Single-use plastics are big news. Over the last few years, the voice of those who believe we should be striving to recycle more, re-use more and throw less plastic away has become ever louder. In 2017, the BBC’s breathtaking Blue Planet II programme highlighted the shocking effect plastic rubbish is having on the world’s oceans. The EU is considering a ban on single-use plastics such as straws, having already banned plastic ‘microbeads’ from cosmetics. More and more people are sitting up and taking notice of the issue, and trying to reduce their own plastic consumption. Now, even running is getting in on the act.
Finding the balance
Runners need water – that’s a fact. And during a long-distance race, such as a half-marathon or a marathon, the number of water bottles needed to fulfil runners’ hydration needs can be staggering. The London Marathon gets through an estimated 750,000 plastic bottles of water each year. While plastic bottles can be and are recycled after races, there have been growing concerns about the amount of plastic waste left behind, as well as the amount of energy it takes to recycle plastics.

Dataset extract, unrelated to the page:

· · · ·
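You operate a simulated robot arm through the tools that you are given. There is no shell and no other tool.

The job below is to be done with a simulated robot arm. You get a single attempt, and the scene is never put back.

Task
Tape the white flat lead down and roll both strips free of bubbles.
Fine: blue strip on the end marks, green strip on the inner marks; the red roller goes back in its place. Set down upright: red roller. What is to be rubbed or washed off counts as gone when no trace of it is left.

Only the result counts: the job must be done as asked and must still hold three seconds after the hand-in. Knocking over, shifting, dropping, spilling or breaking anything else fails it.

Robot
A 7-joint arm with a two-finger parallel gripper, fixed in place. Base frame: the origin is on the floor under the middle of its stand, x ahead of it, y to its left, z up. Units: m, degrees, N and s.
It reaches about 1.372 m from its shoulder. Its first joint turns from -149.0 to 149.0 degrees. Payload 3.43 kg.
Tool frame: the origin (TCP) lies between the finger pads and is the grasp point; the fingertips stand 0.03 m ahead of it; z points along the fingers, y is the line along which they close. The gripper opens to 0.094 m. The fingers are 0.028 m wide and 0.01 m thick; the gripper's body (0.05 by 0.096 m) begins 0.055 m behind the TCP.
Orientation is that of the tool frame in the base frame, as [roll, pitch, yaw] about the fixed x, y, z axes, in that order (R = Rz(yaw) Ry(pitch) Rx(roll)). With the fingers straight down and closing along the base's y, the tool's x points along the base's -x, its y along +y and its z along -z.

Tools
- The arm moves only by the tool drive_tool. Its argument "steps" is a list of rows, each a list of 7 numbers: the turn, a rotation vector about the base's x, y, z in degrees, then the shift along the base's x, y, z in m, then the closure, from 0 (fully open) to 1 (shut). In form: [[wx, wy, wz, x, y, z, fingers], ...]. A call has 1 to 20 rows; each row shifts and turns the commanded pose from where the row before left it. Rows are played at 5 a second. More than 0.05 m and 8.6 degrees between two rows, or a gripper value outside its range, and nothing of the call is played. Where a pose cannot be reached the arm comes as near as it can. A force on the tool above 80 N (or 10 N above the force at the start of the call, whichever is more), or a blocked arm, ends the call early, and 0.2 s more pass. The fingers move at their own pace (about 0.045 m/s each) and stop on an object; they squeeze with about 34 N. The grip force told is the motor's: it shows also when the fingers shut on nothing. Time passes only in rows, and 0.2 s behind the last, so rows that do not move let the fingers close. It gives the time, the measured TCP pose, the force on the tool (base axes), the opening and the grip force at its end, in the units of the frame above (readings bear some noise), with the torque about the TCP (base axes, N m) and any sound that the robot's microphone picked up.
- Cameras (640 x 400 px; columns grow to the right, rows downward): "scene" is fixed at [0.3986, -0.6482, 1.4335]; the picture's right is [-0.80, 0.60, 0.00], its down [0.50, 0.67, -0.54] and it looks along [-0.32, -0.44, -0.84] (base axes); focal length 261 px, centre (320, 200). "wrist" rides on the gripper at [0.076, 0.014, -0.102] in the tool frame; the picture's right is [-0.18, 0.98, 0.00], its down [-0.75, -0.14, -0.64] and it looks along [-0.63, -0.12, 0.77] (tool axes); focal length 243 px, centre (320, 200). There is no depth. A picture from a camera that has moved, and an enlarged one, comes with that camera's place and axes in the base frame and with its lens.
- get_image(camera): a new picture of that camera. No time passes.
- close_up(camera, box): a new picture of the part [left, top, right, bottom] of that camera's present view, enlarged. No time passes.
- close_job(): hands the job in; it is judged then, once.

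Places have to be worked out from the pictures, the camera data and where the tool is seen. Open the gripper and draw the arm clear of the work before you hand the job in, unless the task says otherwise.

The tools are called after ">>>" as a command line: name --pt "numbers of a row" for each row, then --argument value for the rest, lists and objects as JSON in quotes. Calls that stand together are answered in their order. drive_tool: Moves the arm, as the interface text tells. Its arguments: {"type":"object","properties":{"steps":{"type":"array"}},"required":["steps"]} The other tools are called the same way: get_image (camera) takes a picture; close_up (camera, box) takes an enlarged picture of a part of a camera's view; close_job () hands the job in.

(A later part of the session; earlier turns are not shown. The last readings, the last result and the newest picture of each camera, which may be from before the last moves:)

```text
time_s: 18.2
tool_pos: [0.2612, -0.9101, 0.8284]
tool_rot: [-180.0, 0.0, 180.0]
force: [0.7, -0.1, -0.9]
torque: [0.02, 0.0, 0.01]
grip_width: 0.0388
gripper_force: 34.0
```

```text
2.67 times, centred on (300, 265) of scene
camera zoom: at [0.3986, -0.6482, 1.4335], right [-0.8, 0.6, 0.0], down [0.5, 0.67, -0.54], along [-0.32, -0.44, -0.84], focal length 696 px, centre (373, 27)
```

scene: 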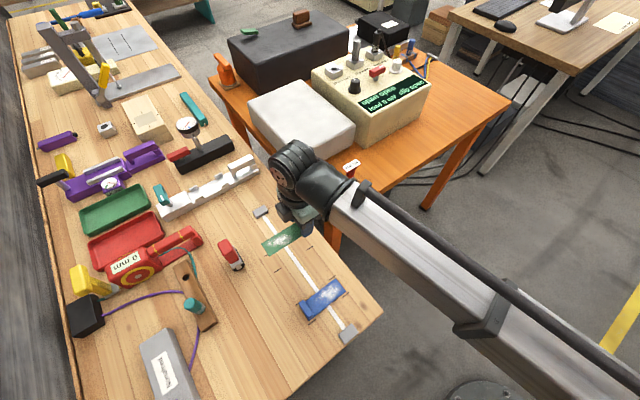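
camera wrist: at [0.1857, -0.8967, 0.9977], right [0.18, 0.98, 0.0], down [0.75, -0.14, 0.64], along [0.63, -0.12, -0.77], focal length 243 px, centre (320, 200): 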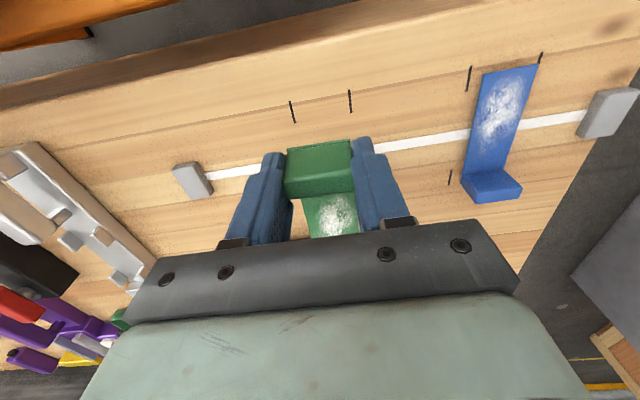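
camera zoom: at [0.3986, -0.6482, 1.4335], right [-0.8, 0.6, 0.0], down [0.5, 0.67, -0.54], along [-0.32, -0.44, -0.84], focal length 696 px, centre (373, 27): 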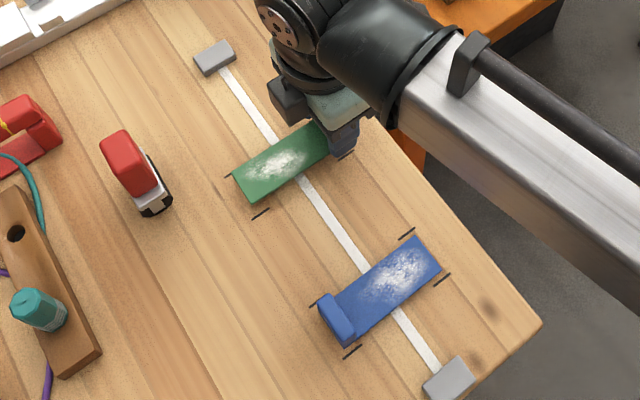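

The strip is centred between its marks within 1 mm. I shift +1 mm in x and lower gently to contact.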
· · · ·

With single-use plastic now an important issue for many people, 2018 has seen a real upturn in the number of races trialling new ways to reduce plastic waste, with even the London Marathon itself getting involved.
Race organisers have a tricky balance to strike. Their main focus has to be on the duty of care they have for their participants, ensuring that everyone taking part has access to enough water and that the water they do provide is easy to drink. There has long been a debate in the running community over the relative merits of bottles versus cups, and concern that many runners find it difficult to take on water efficiently from a cup. Many runners also like to pick up a small water bottle at a water station, take a sip and carry the bottle for a while in case they want to take on more liquid (or, depending on the weather, pour the remainder over their heads). But this in itself creates more work for the race crew, with bottles ending up strewn all over the course.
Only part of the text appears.